(Closed) Pls help, need to see a therapist–should I tell my husband ?

posted 5 years ago in Wellness
  • poll: What should I tell my husband?
    just say seeing therapist for anxiety in general : (12 votes)
    30 %
    tell him exact reasons (everything) : (25 votes)
    63 %
    give him hint but don't go into detail : (3 votes)
    8 %
  • Post # 3
    Member
    1583 posts
    Bumble bee
    • Wedding: November 1999

    @temporary:  I think you need to be honest with your husband. He needs to understand how his problems are affecting you as well. Also, maybe this will prod him into getting help or maybe he will come with you. I haven’t read your other posts, so I don’t know why he has not gotten treated…

    Post # 4
    Member
    8453 posts
    Bumble Beekeeper
    • Wedding: April 2013

    @temporary:  I think you should tell him why you are going to see a therapist, but without putting the blame on him (not the easiest thing to do).  It’s always best to keep things honest and open with each other.

    Post # 7
    Member
    1583 posts
    Bumble bee
    • Wedding: November 1999

    @temporary:  Got it. I think you have to ask if he is going to go through with it and if not, why? You guys have to communicate with each other. I know it is hard, especially about a subject like this, but truly, if you want to have a healthy marriage you have to be honest and open with each other. I am sorry you are going through this. 🙁

    Post # 8
    Member
    2250 posts
    Buzzing bee
    • Wedding: August 2010

    Definitely be honest with him. The converstation may be difficult to start, so it is probably easiest to just come right out and say it. 

    Post # 11
    Member
    1177 posts
    Bumble bee
    • Wedding: June 2013

    Sharing stuff like this with each other is kind of the point of being married. If you have to hide your emotional state and the impact of his behaviour on you, then why even be married? It just adds to the walls between you and weakens your marriage. Ask yourself – if your positions were reversed, and he didn’t tell you something like this, how would you feel? 
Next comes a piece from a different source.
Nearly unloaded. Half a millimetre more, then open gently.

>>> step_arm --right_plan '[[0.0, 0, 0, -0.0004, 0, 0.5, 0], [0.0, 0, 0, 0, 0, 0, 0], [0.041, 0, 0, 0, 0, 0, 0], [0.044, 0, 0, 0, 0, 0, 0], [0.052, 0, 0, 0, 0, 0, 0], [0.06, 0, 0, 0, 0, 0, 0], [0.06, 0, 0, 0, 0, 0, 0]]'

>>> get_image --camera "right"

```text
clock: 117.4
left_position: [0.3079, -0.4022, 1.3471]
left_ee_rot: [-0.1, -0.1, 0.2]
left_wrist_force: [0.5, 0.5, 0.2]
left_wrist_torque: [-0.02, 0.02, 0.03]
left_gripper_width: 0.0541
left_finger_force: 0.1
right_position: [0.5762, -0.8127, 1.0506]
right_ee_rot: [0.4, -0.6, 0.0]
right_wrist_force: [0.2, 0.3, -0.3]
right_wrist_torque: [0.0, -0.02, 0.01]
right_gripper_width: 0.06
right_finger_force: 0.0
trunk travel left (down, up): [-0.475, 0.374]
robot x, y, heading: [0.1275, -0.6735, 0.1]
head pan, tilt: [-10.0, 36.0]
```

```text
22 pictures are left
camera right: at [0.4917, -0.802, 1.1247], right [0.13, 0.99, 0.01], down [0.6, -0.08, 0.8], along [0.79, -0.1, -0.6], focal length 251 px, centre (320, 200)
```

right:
    He may be shocked when you tell him. That’s OK, it won’t kill him. It sounds like he kind of needs to be shocked out of taking you and your marriage for granted, honestly, from your previous posts. 

    Post # 12
    Member
    1607 posts
    Bumble bee
    • Wedding: October 2013

    I disagree with some of the other bees posts- I would tell him you’re going, but maybe not be fully forthright about why.  When you feel comfortable enough to tell him the reasons (and when you’ve explored them a little bit more) you can talk to him.

    Post # 13
    Member
    8453 posts
    Bumble Beekeeper
    • Wedding: April 2013

    @temporary:  Does he not know about the anxiety at all?  Since it sounds like you’re both having issues in the marriage, I would just explain it to him that you want to work on these things as a team.  By going to a therapist, you’ll gain the skills/knowledge to deal with your anxiety as well as his issues.  I think that asking him for a recommendation is a great way to involve him in selecting your therapist.  Just be careful not to get into the “I’m having anxiety/needing to see a therapist because of your ED/lack of effort.”  ED is something that is very embarassing for most guys, so getting the courage to see a doctor and admit there is a problem takes a lot.  I know it’s hard not to hold resentment about this, and you’re totally human for feeling that way, but it will hurt the progress of your relationship if you let it overrun your conversations.  Best of luck with everything, and I’m so sorry you’re having to deal with this.  *HUGS*

    Post # 14
    Member
    1213 posts
    Bumble bee
    • Wedding: January 2004

    I’m so sorry you’re going through this.  Seeking therapy is a noble thing for you to do.  That being said, I don’t believe you absolutely need to divulge to your Darling Husband everything in detail.  Right now, this concerns you and only you for your anxiety issues.  It’s up to you if and when you want to include Darling Husband in your therapy sessions or share with him your concerns.  For now you may want to try to sort yourself out first before getting him involved.  Good luck to you.

    Post # 15
    Member
    2167 posts
    Buzzing bee
    • Wedding: May 2014

    @temporary:  In my opinion you should always tell your husband about things that are affecting you emotionally, mentally, physically or otherwise. Always.

    The topic ‘Pls help, need to see a therapist–should I tell my husband ?’ is closed to new replies.